━━━ Data provided

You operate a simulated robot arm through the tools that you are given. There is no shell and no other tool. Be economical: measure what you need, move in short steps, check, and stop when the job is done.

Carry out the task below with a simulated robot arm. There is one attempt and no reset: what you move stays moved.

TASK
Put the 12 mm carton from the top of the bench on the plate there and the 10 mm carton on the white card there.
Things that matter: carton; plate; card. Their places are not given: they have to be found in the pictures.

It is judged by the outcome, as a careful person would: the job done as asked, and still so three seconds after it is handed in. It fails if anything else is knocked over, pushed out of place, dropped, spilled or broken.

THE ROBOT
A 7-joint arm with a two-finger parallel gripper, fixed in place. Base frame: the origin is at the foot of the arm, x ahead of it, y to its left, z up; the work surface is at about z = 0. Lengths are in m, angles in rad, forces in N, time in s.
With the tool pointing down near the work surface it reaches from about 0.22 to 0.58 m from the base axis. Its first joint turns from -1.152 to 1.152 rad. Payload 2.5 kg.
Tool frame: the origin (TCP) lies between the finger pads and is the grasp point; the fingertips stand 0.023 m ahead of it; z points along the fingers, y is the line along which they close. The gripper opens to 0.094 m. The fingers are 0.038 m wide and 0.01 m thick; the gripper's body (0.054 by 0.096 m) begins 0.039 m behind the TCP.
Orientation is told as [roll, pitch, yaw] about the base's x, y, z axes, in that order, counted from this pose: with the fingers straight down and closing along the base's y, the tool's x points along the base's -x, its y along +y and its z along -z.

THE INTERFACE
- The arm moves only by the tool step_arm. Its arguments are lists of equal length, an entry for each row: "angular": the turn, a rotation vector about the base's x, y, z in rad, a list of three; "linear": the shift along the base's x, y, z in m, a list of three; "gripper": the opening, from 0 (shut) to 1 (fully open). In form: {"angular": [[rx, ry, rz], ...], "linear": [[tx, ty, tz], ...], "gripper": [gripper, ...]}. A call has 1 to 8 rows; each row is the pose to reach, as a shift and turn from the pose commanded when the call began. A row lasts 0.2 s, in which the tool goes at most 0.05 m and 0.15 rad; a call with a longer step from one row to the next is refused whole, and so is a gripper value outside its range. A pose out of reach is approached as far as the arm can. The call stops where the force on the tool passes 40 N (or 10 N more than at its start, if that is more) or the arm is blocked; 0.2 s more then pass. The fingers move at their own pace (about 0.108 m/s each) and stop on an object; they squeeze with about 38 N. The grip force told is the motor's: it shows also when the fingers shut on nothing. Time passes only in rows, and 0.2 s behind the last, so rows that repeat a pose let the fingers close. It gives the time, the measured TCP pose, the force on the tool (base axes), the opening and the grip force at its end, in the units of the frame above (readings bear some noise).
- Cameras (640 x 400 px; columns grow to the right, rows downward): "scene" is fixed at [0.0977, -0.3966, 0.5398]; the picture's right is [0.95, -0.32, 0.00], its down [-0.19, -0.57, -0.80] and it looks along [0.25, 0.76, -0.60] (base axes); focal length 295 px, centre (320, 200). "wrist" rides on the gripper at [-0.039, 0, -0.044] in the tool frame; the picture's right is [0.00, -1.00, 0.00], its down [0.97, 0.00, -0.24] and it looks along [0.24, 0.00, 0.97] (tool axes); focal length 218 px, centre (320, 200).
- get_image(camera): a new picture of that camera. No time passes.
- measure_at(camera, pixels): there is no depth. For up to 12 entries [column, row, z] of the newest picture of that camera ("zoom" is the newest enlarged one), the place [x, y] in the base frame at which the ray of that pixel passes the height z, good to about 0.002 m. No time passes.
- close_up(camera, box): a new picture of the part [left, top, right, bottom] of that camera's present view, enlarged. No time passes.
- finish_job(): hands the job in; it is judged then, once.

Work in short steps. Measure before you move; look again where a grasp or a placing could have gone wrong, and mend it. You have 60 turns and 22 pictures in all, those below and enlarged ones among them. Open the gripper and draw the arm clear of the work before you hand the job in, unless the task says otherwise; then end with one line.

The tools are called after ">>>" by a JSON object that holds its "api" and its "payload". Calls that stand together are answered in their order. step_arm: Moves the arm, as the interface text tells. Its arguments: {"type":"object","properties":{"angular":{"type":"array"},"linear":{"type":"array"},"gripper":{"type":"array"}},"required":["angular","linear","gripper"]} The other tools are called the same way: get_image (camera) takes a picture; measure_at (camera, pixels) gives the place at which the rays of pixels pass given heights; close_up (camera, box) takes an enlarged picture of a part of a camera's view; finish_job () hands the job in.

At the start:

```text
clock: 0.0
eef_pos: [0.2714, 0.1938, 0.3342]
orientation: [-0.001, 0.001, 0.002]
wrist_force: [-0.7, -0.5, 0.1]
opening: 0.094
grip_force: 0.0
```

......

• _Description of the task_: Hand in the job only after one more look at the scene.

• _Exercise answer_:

━━━━━━

• _Description of the task_: Repeat, exactly as they stand above, the lines from the line with "- Cameras (640" to the line with "Work in short", both lines included.

• _Exercise answer_:
- Cameras (640 x 400 px; columns grow to the right, rows downward): "scene" is fixed at [0.0977, -0.3966, 0.5398]; the picture's right is [0.95, -0.32, 0.00], its down [-0.19, -0.57, -0.80] and it looks along [0.25, 0.76, -0.60] (base axes); focal length 295 px, centre (320, 200). "wrist" rides on the gripper at [-0.039, 0, -0.044] in the tool frame; the picture's right is [0.00, -1.00, 0.00], its down [0.97, 0.00, -0.24] and it looks along [0.24, 0.00, 0.97] (tool axes); focal length 218 px, centre (320, 200).
- get_image(camera): a new picture of that camera. No time passes.
- measure_at(camera, pixels): there is no depth. For up to 12 entries [column, row, z] of the newest picture of that camera ("zoom" is the newest enlarged one), the place [x, y] in the base frame at which the ray of that pixel passes the height z, good to about 0.002 m. No time passes.
- close_up(camera, box): a new picture of the part [left, top, right, bottom] of that camera's present view, enlarged. No time passes.
- finish_job(): hands the job in; it is judged then, once.

Work in short steps. Measure before you move; look again where a grasp or a placing could have gone wrong, and mend it. You have 60 turns and 22 pictures in all, those below and enlarged ones among them. Open the gripper and draw the arm clear of the work before you hand the job in, unless the task says otherwise; then end with one line.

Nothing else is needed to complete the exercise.